= What needs to be done =
Your answer continues the reading text from its final sentence.

## start Reading text

The original Soviet-American hotline was established by the nuclear superpowers to facilitate communication between heads of state in the midst of serious crises in order to minimize the likelihood of nuclear escalation. It was thus very focused and infrequently utilized. Subsequent hotline arrangements display considerable variety in their participants and purposes. Some are aimed at connecting foreign ministries or other officials rather than heads of state. Some involve direct communication between militaries. China and South Korea, for example, have connected their defense chiefs and their navies and air forces. In the case of NATO and Russia, the link connects an international organization with a state and is intended to facilitate direct interaction between the NATO secretary general and the Russian minister of defense.[46] Some are multilayered: the India-Pakistan arrangement includes both a line between the foreign ministries and a link between their respective directors of military operations. Some arrangements evolve to include multiple links. In 1999, for example, the United States and Russia augmented the original hotline by signing a memorandum that established “communication lines” between the chairman of the Russian government and the US vice president and between the secretary of the Russian Security Council and the American national security adviser.[47] In one idiosyncratic case, China-Taiwan, a hotline agreement connects their respective ministers of Cross-Strait affairs. Some have rarely ever been used, whereas the North Korea-South Korea hotline (when not interrupted in periods of tension) is used for daily communication and a variety of routine purposes, in addition to facilitating political dialogue and negotiation between the parties, and the US-Russia Syria deconfliction hotline appears to be regularly employed in the context of recurrent military operations.

## end Reading text
## start Given data

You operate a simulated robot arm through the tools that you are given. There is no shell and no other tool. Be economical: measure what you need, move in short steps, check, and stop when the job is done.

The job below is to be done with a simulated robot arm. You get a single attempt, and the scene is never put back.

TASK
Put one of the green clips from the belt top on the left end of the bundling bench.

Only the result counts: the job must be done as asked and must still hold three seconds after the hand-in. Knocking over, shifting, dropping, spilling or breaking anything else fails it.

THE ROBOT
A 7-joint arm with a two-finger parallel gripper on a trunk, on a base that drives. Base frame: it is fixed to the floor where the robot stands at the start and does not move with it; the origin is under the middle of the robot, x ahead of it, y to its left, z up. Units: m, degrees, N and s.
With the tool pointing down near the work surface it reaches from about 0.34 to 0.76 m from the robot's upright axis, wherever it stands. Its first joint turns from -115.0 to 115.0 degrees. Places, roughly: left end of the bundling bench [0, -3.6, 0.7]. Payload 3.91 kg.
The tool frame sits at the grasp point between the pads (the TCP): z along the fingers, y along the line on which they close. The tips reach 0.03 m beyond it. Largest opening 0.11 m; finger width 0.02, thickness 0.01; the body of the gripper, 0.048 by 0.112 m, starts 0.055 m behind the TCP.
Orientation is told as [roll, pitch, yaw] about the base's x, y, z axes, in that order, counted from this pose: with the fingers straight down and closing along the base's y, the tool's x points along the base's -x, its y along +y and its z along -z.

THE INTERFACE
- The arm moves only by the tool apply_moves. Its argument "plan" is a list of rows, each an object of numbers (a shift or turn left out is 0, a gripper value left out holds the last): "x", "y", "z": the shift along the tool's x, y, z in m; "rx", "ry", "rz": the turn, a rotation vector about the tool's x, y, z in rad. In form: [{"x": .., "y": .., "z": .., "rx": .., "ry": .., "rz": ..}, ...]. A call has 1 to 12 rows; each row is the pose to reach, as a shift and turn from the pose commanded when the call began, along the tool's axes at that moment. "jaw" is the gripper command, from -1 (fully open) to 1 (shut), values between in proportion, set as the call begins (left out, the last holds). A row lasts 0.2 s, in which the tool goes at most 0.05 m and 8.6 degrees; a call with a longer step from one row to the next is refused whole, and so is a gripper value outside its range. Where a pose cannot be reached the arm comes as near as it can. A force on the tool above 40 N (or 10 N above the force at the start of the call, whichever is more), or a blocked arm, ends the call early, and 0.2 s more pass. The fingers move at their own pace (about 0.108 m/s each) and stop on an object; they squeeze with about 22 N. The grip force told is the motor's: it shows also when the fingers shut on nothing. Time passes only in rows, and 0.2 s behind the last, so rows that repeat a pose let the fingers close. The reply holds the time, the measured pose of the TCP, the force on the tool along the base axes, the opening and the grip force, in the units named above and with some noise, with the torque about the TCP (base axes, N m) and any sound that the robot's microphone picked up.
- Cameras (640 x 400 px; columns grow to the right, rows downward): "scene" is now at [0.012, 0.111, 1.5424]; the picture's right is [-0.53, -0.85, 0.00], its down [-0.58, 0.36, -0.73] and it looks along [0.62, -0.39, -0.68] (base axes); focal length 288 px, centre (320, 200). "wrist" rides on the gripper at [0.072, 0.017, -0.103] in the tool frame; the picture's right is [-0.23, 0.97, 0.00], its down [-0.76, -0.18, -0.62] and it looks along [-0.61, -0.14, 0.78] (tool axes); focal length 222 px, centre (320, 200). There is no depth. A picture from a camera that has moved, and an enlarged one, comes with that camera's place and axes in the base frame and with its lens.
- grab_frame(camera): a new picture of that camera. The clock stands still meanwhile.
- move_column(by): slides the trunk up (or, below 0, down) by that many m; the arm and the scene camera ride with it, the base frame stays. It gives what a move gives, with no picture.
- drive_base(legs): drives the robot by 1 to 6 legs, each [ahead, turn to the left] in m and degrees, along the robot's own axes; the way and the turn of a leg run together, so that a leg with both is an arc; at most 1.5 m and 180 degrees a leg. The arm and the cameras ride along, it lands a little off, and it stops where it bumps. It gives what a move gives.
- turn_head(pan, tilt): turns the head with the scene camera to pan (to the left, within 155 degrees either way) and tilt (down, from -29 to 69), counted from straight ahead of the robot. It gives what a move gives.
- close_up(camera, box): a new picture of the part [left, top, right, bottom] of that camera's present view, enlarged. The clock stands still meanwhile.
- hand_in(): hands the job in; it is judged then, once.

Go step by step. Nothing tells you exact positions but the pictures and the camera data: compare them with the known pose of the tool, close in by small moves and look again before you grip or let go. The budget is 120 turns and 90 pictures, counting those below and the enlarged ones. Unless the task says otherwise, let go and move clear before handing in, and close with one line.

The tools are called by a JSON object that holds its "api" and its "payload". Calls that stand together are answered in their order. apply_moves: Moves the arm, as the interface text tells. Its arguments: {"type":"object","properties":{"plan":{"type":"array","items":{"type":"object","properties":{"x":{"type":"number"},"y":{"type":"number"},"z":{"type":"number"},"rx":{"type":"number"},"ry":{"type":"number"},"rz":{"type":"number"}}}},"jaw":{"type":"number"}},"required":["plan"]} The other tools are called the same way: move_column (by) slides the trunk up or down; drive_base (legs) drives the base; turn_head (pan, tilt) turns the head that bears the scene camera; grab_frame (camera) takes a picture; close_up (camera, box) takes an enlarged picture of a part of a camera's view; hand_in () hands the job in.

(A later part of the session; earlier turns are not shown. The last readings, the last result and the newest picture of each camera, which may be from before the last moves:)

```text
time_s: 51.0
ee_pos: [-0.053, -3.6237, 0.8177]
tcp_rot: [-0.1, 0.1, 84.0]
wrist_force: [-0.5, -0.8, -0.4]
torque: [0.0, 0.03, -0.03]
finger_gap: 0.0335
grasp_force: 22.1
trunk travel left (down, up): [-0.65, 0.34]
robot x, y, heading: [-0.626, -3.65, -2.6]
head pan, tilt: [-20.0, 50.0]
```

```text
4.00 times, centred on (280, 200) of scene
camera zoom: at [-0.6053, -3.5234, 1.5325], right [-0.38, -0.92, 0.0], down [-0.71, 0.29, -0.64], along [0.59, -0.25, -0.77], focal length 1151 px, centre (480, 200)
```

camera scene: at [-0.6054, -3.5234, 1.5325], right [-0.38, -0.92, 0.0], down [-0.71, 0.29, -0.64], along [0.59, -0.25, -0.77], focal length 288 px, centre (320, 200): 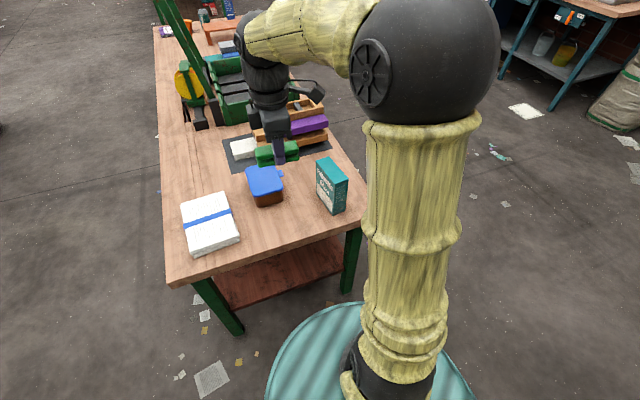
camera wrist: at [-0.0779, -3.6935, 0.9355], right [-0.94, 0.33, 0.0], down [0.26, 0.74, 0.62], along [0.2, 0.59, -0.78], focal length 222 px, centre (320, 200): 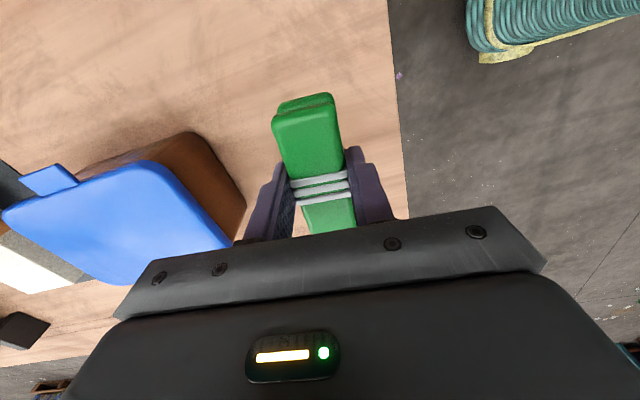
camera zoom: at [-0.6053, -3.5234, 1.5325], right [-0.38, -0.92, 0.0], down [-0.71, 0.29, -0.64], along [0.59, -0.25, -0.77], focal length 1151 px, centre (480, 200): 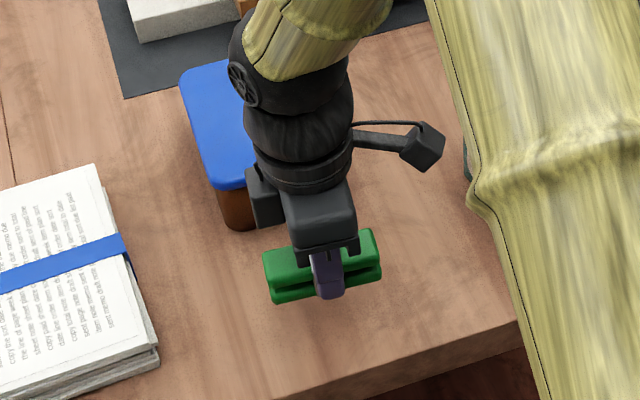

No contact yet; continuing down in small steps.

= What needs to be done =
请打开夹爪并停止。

## end Given data

= Result for this exercise =
Where the original US-Russia hotline was conceived as a crisis-management mechanism and intended to be used by heads of state in situations of extreme danger, many of these additional hotline arrangements fall into the crisis-prevention category, aiming to contain incidents at lower levels and prevent escalation to the highest authorities of the state. This is obviously true, for example, of direct communications links between militaries that are meant to keep frictions or mishaps localized and dealt with by the militaries themselves, avoiding the need to draw in officials at higher levels. Hotlines can also allow clarification and explanation at levels below the head of state, possibly preventing the kinds of misunderstanding, misperception, or miscommunication that could result in a more urgent crisis. Multiple avenues of communication can allow potentially dangerous developments to be tackled at lower levels and with less risk; not every context is suitable for the head-of-state level. The crisis-prevention rationale for the proliferation of hotlines is worthwhile: the best way to minimize the risks of nuclear crises is to prevent them. But these enlargements of the hotline concept should be viewed as supplements to the crisis-management purpose, and they do not obviate the need for urgent communication if an existential emergency nevertheless arises.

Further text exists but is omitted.